The state’s overall crime rate of 6,373.9 per 100,000 people showed a 0.4 percent increase from 2016-2017, according to Attorney General Wayne Stenehjem. North Dakota remains a safe place where residents are comfortable going most places at night. Going for a walk or taking a bike ride in the state isn’t an adventure.

The crime statistics did reveal some interesting facts.

We still have a drinking problem despite the fact that the numbers have improved. Driving under the influence arrests accounted for 16 percent of all arrests in the state during 2017. That’s compared to 27 percent in 2012-13 before DUI reforms were approved by the Legislature. Sixteen percent is still too high. North Dakota usually ranks high in alcohol abuse statistics and law enforcement has been diligent in cracking down. The state will be a safer place if fewer people drink and drive.

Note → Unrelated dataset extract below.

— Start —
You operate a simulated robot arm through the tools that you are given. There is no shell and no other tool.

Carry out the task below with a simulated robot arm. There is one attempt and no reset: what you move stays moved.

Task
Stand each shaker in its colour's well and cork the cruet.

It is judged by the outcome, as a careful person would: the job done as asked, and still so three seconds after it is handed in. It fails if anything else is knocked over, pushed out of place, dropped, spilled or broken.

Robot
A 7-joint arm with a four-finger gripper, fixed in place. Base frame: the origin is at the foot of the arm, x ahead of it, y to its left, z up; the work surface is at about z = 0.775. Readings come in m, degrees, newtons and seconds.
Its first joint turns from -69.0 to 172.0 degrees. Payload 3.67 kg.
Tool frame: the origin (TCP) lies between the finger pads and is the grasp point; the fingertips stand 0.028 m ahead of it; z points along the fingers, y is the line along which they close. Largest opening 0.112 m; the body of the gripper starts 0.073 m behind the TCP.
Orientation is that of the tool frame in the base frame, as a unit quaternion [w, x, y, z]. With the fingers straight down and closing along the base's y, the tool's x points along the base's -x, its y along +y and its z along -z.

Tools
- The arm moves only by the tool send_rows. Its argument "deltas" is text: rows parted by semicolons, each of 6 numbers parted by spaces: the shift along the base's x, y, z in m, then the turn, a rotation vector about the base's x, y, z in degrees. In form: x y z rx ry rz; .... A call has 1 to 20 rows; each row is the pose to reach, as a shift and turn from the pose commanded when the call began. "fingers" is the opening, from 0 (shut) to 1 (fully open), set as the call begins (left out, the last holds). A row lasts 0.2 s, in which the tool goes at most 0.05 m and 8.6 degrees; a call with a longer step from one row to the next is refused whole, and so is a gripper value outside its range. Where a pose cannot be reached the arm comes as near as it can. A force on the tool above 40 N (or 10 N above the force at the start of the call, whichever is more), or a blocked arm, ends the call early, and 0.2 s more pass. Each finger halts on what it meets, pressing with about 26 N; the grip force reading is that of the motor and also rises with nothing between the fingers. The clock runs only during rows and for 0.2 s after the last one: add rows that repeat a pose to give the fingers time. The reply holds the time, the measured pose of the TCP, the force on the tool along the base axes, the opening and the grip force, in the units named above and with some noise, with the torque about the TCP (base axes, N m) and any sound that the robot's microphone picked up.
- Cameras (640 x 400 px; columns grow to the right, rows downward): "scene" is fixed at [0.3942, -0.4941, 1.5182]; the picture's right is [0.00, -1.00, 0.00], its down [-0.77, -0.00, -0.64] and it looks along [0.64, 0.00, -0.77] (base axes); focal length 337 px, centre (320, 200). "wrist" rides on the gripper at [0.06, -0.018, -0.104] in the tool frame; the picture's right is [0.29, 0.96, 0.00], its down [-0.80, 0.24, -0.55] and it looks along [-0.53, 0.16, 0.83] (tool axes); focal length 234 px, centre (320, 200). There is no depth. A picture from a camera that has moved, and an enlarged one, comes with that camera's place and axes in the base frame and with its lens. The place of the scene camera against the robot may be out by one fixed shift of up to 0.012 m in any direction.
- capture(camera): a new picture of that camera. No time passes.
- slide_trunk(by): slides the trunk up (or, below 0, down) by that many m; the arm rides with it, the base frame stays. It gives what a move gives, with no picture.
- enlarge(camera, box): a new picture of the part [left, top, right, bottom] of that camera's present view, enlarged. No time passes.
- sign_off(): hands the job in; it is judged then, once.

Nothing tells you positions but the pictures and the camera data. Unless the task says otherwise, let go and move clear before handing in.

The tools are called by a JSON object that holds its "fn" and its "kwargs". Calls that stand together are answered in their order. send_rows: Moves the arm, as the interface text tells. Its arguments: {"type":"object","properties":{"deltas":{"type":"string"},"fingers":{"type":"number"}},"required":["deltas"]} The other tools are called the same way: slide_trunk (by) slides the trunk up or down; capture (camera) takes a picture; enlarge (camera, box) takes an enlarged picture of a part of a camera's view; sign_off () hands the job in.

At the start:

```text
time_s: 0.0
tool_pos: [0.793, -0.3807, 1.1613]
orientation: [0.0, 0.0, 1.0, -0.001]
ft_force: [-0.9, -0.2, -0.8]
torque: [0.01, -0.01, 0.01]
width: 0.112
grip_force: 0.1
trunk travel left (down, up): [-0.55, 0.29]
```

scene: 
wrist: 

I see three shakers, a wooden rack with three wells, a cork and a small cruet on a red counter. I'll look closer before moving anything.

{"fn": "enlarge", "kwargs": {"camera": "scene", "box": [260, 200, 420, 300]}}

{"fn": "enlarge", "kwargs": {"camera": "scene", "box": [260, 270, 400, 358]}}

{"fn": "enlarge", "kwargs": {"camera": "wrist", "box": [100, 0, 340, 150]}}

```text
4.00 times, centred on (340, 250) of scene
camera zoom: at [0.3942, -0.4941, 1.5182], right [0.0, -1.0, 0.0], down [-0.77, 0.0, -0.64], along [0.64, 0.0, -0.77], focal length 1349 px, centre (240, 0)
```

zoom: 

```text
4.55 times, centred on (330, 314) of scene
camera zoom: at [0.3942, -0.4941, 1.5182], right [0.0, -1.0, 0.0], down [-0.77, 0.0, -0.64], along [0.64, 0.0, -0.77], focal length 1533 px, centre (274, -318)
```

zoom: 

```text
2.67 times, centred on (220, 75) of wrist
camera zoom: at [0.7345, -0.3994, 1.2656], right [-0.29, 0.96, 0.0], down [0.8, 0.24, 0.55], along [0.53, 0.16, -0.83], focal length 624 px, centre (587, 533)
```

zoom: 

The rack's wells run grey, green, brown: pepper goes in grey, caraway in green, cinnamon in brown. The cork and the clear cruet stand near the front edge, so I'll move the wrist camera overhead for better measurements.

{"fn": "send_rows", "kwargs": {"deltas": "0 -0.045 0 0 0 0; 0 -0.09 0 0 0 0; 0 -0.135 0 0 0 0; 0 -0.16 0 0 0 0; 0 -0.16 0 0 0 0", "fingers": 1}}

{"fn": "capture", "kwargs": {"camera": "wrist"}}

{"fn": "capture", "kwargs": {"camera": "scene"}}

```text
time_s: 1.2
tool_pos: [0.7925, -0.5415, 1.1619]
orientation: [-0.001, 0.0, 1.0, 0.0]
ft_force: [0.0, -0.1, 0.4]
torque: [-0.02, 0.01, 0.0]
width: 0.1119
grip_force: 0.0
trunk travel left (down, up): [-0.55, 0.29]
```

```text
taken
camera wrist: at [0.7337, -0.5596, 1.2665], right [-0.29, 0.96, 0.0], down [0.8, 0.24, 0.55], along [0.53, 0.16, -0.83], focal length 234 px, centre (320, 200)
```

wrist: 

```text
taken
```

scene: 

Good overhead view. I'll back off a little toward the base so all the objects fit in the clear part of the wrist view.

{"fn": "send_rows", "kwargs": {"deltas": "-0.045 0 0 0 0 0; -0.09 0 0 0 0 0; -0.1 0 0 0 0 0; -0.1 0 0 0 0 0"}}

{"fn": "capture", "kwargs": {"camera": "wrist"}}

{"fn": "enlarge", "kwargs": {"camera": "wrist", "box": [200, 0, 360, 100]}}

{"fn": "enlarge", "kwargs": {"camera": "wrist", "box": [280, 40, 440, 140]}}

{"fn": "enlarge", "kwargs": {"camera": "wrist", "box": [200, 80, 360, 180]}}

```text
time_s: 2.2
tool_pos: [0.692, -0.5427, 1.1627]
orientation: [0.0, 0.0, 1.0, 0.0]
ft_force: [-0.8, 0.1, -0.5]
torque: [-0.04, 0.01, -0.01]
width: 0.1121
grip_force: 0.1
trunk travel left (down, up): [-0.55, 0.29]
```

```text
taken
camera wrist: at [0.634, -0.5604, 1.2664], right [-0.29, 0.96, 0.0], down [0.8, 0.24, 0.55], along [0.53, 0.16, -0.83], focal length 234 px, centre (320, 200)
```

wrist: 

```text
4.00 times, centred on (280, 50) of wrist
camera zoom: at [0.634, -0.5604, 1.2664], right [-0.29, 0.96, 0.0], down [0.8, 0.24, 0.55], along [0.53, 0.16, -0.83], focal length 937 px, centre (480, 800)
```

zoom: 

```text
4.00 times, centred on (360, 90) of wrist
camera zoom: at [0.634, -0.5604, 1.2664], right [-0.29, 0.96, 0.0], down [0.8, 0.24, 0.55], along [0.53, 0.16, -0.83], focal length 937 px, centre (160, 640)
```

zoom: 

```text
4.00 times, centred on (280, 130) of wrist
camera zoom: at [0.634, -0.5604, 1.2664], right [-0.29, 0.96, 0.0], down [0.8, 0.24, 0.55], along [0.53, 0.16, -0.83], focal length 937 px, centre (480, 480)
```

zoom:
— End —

Our murder rate remains low. The number of homicides statewide dropped from 17 in 2016 to 12 last year. It shows a state can have no death penalty and not worry about a lot of murders. Aggravated assaults, however, did increase 7.4 percent over the previous year.

There were some categories that showed increases that may be due to more reporting and intensified law enforcement.

Reports of rapes increased 19 percent from 2016 to 2017. That could be the result of more offenses or victims feeling more comfortable reporting the crimes to authorities. We hope it’s the latter because that would indicate people aren’t willing to allow rapists to get away with the crime. More pornography and obscene material were seized as state and local officials put a focus on child porn with the Internet Crimes Against Children task force.

As the digital world expands so does crime related to it. Hacking and computer invasion increased from one case in 2016 to 22 last year. Officials expect there are more victims who aren’t reporting the crimes.

Property crimes account for over half of all offenses with $37.2 million in property stolen last year.

Still, residents can feel secure in living in North Dakota. We haven’t escaped the problems that plague the rest of the nation, but it’s been on a smaller scale. Drugs have been coming into our state and drug arrests increased 4.4 percent last year. The potency of the drugs has increased and they can be found with all age groups. Marijuana accounts for about half of the drug arrests. It’s likely North Dakotans will vote on allowing the recreational use of marijuana in November. If that passes it will prompt a massive debate.

In announcing the crime statistics on Monday, Stenehjem highlighted an interesting aspect of the report. Crime in the oil patch isn’t any worse than elsewhere in the state. The 19 oil producing counties account for 28 percent of the state’s population and 25 percent of the aggravated assaults, drug arrests and homicides in 2017.

The Wild West isn’t wild any more. While there’s room for improvement, you can travel the state without fear. It’s a good feeling.